Drawing on the memory of the Kallirroi Spring, Dashing Architects transforms an existing Athenian building into four short-stay apartments inspired by the chromatic heritage of Ancient Greek temples. Glass blocks, herringbone parquet flooring, sculptural elements, and a palette of deep blue, ochre, and burgundy reinterpret the material language of the Athenian polykatoikia, connecting history, ritual, and contemporary urban living.

Located in Neos Kosmos, Athens, Noemia Athens draws inspiration from the ancient Kallirroi Spring, a historic water source closely associated with the area’s cultural and historical identity.

 

The spring once served as a place of ritual, gathering, and continuous flow, providing a key conceptual reference for the project.

Situated near Kallirrois Avenue, which derives its name from the spring, the project establishes a conceptual connection between the site’s historical significance and a contemporary residential intervention comprising four short-stay apartments distributed across the levels of an existing building.

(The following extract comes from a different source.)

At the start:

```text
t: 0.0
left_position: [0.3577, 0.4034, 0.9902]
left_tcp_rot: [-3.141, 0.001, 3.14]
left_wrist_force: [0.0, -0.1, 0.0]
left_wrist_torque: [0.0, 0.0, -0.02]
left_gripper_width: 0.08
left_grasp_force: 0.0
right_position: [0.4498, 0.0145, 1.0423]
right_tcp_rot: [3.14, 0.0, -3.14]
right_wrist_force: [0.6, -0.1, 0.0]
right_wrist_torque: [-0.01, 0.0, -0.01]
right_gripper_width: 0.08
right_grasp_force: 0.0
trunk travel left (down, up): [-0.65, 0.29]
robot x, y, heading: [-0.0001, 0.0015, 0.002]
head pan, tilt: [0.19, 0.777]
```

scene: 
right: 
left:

The diversity of the existing floor plans became a defining design parameter.

Each level presented distinct spatial conditions, proportions, and constraints, resulting in four unique apartment typologies. 

Rather than imposing uniformity, the project seeks to establish a coherent architectural identity while allowing each residence to maintain its own character. Shared design gestures, visual alignments, and carefully orchestrated transitions create continuity throughout the building. Circulation is conceived as a sequence of interconnected spatial experiences that reinforce the relationship between the different levels and apartments.

Movement, light, and spatial progression play a central role in shaping the interior environment. 

Partitions are conceived as active architectural elements that organize perception and interaction rather than simply dividing space. 

In several apartments, the shower is repositioned as a sculptural centerpiece, elevating an everyday function into a spatial and experiential focal point.

The project’s material and chromatic language draws from the visual culture of antiquity. 

References to the polychromy of Ancient Greek temples are translated into a contemporary palette of deep blue, ochre yellow, and dark burgundy, generating distinct atmospheres while reinforcing the identity of each apartment.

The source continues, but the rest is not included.